INFORMATION SUPPLIED
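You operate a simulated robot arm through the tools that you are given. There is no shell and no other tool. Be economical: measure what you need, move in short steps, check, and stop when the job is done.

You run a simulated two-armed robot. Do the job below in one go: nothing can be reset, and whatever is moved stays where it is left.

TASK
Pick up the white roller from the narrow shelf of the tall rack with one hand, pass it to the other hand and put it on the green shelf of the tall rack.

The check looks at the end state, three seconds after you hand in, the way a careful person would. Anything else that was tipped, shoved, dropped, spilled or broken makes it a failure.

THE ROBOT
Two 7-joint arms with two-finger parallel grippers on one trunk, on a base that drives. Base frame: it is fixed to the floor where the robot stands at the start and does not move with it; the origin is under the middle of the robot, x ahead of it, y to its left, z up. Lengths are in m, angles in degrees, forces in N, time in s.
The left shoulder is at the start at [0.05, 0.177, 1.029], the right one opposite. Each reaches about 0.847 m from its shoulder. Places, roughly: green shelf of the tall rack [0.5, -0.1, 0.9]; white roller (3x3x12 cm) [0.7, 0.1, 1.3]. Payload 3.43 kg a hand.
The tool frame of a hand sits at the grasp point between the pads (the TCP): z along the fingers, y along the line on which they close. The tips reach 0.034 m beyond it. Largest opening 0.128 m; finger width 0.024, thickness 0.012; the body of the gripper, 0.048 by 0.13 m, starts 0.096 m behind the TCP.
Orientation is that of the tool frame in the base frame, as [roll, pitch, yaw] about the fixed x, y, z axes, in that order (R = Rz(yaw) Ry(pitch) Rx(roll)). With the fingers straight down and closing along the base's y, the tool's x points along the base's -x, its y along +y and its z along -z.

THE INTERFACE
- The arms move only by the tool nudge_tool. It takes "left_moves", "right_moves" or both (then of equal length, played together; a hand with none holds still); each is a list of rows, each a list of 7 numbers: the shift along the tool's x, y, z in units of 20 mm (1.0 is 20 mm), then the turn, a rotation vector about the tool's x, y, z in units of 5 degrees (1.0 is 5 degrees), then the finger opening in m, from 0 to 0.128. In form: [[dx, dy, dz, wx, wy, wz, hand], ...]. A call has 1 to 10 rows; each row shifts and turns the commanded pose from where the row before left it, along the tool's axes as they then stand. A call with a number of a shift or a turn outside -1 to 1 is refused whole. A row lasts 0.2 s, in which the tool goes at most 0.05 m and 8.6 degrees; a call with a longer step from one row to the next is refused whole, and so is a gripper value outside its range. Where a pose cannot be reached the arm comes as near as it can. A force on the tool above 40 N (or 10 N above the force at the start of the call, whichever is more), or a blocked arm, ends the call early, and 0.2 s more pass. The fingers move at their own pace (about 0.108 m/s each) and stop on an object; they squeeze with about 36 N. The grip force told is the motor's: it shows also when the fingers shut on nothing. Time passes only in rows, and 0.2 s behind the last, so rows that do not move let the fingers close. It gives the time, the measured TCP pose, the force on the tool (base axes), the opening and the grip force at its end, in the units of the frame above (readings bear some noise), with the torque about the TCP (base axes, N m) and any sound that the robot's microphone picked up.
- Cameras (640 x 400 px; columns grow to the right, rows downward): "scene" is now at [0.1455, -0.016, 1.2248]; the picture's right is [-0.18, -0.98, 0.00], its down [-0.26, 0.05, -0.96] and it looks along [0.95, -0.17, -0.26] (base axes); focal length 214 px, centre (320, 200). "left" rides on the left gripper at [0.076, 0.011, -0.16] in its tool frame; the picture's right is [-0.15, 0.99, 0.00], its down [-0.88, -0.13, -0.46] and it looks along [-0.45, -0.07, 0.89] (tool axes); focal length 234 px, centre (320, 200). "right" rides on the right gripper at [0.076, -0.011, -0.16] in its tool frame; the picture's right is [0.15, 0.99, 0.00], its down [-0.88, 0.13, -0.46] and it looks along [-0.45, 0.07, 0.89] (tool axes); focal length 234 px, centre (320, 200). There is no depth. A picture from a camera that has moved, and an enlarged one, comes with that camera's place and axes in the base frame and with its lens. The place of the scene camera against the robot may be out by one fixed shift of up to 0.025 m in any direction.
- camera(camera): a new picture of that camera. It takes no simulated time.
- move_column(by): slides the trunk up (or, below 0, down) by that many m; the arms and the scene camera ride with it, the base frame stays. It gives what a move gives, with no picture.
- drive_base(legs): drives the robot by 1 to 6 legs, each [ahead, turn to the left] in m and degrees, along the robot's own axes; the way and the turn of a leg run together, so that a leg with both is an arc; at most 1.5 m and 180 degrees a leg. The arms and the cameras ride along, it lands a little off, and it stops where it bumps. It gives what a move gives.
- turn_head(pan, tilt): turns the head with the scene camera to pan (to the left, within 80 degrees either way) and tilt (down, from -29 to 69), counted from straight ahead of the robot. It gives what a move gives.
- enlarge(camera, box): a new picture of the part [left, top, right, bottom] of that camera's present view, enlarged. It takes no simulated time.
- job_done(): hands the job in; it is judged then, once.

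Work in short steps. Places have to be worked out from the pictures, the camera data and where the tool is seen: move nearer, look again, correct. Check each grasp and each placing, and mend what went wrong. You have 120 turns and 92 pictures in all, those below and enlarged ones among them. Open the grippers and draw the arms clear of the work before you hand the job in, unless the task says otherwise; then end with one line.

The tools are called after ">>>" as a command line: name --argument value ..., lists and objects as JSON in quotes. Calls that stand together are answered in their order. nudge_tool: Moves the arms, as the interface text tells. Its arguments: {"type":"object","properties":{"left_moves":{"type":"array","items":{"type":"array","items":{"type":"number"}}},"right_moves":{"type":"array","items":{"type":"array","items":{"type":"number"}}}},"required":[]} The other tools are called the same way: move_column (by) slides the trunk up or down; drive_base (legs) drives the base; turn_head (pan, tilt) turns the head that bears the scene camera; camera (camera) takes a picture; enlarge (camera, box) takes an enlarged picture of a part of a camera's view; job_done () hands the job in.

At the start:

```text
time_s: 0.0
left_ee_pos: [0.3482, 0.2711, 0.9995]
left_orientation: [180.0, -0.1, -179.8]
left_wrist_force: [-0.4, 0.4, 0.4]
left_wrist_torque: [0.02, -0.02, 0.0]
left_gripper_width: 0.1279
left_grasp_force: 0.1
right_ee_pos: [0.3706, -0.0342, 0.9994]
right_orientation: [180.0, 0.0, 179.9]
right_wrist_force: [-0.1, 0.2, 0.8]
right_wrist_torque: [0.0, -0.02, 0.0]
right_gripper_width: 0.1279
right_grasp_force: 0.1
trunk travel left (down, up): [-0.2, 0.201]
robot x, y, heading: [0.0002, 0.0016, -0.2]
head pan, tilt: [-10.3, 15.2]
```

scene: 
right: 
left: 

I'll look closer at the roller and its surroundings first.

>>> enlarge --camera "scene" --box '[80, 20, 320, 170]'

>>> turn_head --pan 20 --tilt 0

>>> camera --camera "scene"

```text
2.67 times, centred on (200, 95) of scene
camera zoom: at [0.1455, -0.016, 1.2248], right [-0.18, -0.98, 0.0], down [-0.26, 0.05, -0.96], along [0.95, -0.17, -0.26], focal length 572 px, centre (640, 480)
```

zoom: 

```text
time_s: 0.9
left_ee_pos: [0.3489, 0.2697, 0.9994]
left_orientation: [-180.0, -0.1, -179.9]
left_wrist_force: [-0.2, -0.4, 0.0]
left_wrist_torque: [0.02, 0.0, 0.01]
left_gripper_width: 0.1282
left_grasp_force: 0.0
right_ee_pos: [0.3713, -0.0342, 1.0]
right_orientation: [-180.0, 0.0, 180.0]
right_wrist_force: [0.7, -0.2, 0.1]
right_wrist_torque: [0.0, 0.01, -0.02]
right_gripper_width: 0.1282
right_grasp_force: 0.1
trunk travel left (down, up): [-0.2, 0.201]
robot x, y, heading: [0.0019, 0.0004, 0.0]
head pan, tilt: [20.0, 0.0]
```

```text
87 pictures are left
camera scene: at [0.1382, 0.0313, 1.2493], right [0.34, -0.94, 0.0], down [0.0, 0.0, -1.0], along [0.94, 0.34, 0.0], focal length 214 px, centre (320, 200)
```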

WHAT YOU WILL DO
In the listing above, find the line with "- camera(camera): a" and the line with "- move_column(by): slides". Output those two lines and every line between them, exactly as written.

TASK ANSWER
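- camera(camera): a new picture of that camera. It takes no simulated time.
- move_column(by): slides the trunk up (or, below 0, down) by that many m; the arms and the scene camera ride with it, the base frame stays. It gives what a move gives, with no picture.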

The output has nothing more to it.